In this series, Drawing Matter invites visitors to write about material in the archive or the libraries at Shatwell that they have viewed as part of their research.
In The Library at Night, Alberto Manguel likens a library to a human brain and imagines a kind of phrenic Library of Alexandria in which each book becomes a neuron and the connections between books synapses. Thus the brain is a library and the library has a mind. In this way, it can turn itself inside out to be tapped into and experienced by another.
In late spring, I took the train from Oxford, and leaving the gloomy weather at the door, stepped inside Niall Hobhouse’s archive at Shatwell Farm. In Manguel’s analogy, I got inside Niall’s head, where I took careful footsteps through the cerebral outcome of years of collecting: be it organically, or through more concerted efforts to hunt down several Le Corbusier drawings in Kentucky.

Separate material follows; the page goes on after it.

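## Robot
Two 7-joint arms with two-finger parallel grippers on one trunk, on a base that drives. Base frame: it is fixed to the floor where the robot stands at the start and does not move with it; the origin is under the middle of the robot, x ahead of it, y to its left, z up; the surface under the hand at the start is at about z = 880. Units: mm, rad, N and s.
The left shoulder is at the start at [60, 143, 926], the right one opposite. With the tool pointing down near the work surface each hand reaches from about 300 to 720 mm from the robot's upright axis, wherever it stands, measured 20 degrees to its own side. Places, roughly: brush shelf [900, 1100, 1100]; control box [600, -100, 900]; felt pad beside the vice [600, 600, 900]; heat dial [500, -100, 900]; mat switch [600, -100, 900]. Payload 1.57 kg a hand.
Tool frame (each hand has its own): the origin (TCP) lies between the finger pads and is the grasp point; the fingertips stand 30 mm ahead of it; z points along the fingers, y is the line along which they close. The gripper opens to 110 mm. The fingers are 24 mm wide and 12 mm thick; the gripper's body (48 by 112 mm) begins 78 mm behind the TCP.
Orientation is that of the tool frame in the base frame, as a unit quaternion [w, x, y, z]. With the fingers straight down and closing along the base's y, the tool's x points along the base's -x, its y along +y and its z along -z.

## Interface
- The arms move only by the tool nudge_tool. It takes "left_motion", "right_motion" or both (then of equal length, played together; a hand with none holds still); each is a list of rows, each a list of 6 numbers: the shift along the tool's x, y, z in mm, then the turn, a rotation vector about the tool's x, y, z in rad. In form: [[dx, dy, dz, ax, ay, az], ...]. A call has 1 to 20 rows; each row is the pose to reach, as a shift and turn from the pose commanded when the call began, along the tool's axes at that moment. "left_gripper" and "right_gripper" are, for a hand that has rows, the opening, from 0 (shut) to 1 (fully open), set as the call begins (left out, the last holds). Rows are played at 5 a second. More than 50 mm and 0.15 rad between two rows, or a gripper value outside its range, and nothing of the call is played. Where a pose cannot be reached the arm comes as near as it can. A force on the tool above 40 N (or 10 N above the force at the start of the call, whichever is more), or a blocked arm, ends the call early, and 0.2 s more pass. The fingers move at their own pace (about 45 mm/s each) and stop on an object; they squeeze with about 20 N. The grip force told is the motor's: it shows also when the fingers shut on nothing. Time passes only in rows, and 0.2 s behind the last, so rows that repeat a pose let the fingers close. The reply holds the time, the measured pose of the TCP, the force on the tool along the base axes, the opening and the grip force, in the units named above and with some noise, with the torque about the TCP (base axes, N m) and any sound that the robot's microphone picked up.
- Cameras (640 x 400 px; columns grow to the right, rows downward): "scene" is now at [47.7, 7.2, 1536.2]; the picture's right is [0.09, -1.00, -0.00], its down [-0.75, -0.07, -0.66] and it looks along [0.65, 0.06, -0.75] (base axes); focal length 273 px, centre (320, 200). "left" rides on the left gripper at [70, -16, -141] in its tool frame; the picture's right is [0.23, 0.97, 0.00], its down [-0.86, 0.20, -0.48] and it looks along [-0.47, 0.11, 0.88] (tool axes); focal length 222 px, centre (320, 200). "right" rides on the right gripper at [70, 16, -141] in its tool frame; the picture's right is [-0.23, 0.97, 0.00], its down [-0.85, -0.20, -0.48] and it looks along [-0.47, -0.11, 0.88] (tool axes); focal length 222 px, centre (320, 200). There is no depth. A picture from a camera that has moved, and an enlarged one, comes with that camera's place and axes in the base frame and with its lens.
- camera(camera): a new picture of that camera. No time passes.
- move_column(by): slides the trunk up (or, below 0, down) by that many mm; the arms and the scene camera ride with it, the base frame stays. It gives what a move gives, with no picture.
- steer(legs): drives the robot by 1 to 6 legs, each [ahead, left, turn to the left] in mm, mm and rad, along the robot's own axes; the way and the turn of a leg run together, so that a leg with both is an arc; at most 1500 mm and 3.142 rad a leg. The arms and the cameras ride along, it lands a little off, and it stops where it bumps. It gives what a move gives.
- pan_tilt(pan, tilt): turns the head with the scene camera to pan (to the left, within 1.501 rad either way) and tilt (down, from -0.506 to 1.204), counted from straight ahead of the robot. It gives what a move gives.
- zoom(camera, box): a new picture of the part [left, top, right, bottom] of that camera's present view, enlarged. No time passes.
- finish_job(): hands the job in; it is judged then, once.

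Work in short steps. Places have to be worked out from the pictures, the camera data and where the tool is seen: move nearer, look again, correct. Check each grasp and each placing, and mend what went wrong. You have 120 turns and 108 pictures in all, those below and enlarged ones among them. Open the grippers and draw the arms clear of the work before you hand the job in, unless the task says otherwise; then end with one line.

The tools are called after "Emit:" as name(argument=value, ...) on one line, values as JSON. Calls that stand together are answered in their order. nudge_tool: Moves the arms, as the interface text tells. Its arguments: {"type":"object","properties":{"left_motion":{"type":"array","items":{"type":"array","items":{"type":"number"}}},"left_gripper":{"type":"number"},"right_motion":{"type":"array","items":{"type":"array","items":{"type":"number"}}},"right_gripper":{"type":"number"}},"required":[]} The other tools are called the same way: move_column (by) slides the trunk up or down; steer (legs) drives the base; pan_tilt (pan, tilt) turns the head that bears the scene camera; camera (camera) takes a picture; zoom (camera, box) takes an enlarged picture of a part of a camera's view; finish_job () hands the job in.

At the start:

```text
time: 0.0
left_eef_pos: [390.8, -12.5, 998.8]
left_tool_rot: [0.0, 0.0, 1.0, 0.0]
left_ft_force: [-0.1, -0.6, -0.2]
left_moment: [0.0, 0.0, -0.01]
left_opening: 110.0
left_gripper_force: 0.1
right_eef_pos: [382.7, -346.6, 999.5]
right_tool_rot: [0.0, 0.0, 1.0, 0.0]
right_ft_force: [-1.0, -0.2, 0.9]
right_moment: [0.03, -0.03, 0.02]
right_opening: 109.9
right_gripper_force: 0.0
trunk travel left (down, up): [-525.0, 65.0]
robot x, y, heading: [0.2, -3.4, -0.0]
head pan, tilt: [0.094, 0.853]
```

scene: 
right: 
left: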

In this altered state of awareness, time moved in different ways, overlapping like memories. I was excited to see one particular work – Savinien Petit’s ‘Chapelle a Deux Salles Avec Luminaire’ (DMC 3331.3); an 1845 pencil and watercolour study of a Roman catacomb that I had written an essay on the previous summer, but which, up until that time, I had only seen in a photograph. There were two distinct timelines here. The first extended in both directions – starting with Petit’s work in the mid-nineteenth century, returning to the late nineteenth century, and pushing into the late twentieth century. The other, more chronological, followed my movements through the collection as I pieced together connections between the images, creating my own version of those neurons and synapses. From there I was led to drawings by Louis-Hippolyte Lebas (DMC 1052.2.21), Giovanni Battista Piranesi, Ludwig Mies van der Rohe, Le Corbusier, Pierre-François-Léonard Fontaine (DMC 1853) and Jiří Kolář (DMC 1489r).
Lebas’ nineteenth century studies of Rome, contained in an eighty-three-page sketchbook, condenses the grandeur of its civilization into drawings a few centimetres wide. Though he was in Rome forty years before Petit, it is nice to think that while he depicted the city of the living, Petit, more consumed by the dead, drew the catacombs beneath his feet, and where, no more than a kilometre away, Battista had painted – from imagination – the interiors of Roman basilicas in which he never stood.
I closed the drawer labelled P-S and crossed the room, travelling across three centuries to the works of Le Corbusier and van der Rohe. With a giddy feeling that I think any architect would share, I held the model for the southern wall of Corbusier’s Ronchamp Chapel (DMC 1439). Feeling its weight and form, I tried to follow the thoughts of Le Corbusier as he gouged it out and developed its shape. It was perhaps a third, cyclical timeline – a synapse that connected me, for that moment, to the designer.
Part of the library is housed in two shipping containers at the top of the hill to the west of the farm, where we then walked. The books in one container were arranged around a series of mirrors, in the other, the back wall was a mirror. The space inside infinitely multiplied, like Jorge Luis Borges’ Library of Babel, making it possible to lose oneself in the thirty-by eight-foot space. I made a Lidar scan of this container – using my iPhone to trace the surfaces – which is now stored as an STL in The Cloud. This library was the basis of the third chapter of my thesis. I was unable to visit the library again before the submission deadline, so being able to capture a posthumous scan and store it digitally allowed me to close that timeline.
Entering the collection had a very individual aspect to it (in the way that my departmental library does not) precisely because it was personal and eclectic. It allowed me to connect the synapses in my own library in a fresh way. I wonder if librarians might do better to put the Dewey Decimal System aside for a while and think more of their collections as sentient beings.